● **EXERCISE REQUIREMENTS**: Check every line of the data below for the string "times", and copy the ones that hold it.

● **EXTRACTED ENTRIES**:

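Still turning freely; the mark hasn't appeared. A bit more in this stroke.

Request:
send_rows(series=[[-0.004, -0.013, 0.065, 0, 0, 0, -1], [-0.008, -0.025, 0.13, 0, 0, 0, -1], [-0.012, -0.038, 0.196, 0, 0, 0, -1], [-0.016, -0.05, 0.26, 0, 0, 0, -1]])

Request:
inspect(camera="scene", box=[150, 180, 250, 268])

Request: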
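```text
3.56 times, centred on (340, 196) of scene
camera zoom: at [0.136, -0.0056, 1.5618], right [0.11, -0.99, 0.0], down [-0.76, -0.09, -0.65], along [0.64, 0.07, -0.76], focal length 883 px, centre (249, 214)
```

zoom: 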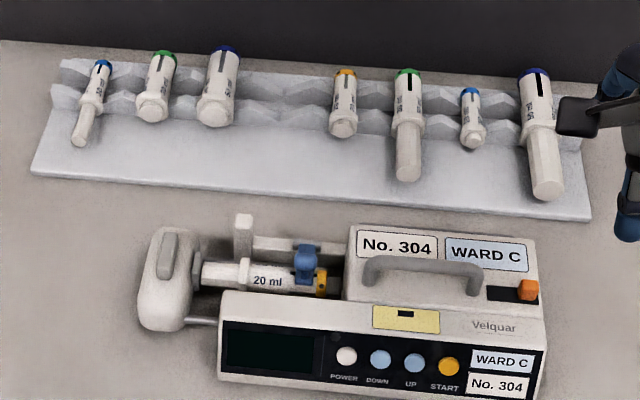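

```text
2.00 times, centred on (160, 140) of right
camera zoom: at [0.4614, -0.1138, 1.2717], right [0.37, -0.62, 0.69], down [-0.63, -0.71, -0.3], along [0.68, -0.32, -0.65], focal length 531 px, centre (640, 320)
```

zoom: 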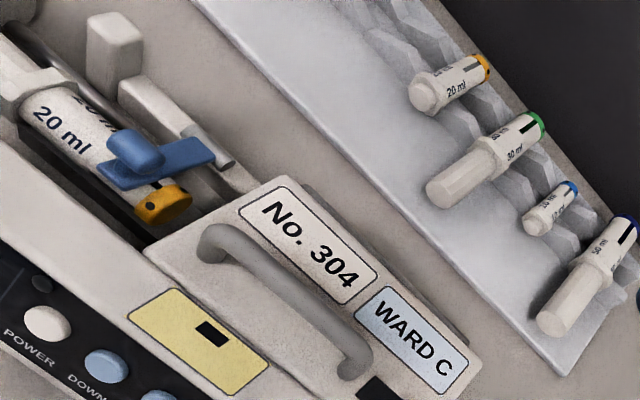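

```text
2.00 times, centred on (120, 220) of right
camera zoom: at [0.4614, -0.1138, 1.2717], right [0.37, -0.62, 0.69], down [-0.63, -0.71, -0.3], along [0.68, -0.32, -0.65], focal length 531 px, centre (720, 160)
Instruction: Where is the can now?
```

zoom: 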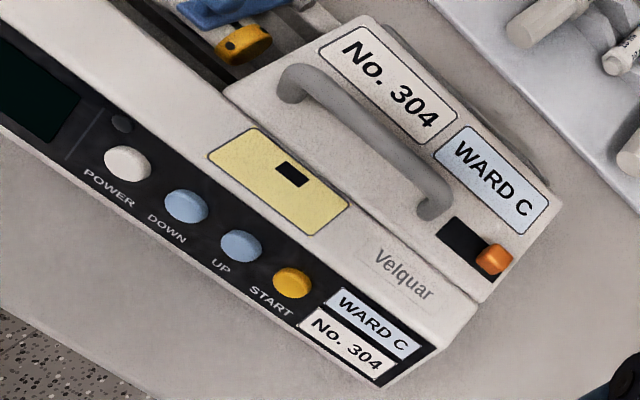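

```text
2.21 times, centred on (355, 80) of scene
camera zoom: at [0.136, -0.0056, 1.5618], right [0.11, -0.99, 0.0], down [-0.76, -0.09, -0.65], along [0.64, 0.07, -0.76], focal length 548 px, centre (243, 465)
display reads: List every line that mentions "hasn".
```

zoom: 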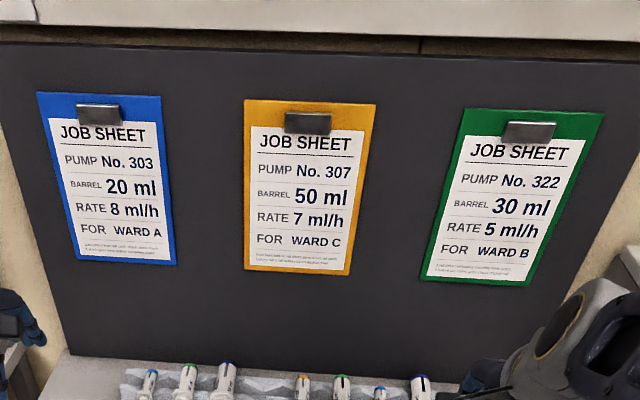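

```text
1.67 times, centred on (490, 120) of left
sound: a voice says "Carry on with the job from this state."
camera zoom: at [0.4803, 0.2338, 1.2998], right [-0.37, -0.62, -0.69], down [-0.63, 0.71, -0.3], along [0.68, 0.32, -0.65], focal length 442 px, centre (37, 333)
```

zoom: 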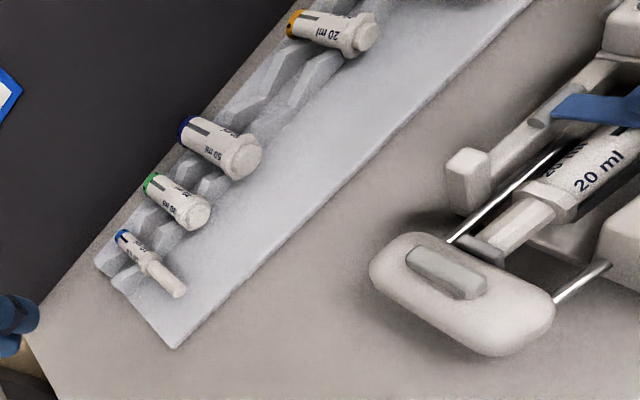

● **ANSWER**:
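3.56 times, centred on (340, 196) of scene
2.00 times, centred on (160, 140) of right
2.00 times, centred on (120, 220) of right
2.21 times, centred on (355, 80) of scene
1.67 times, centred on (490, 120) of left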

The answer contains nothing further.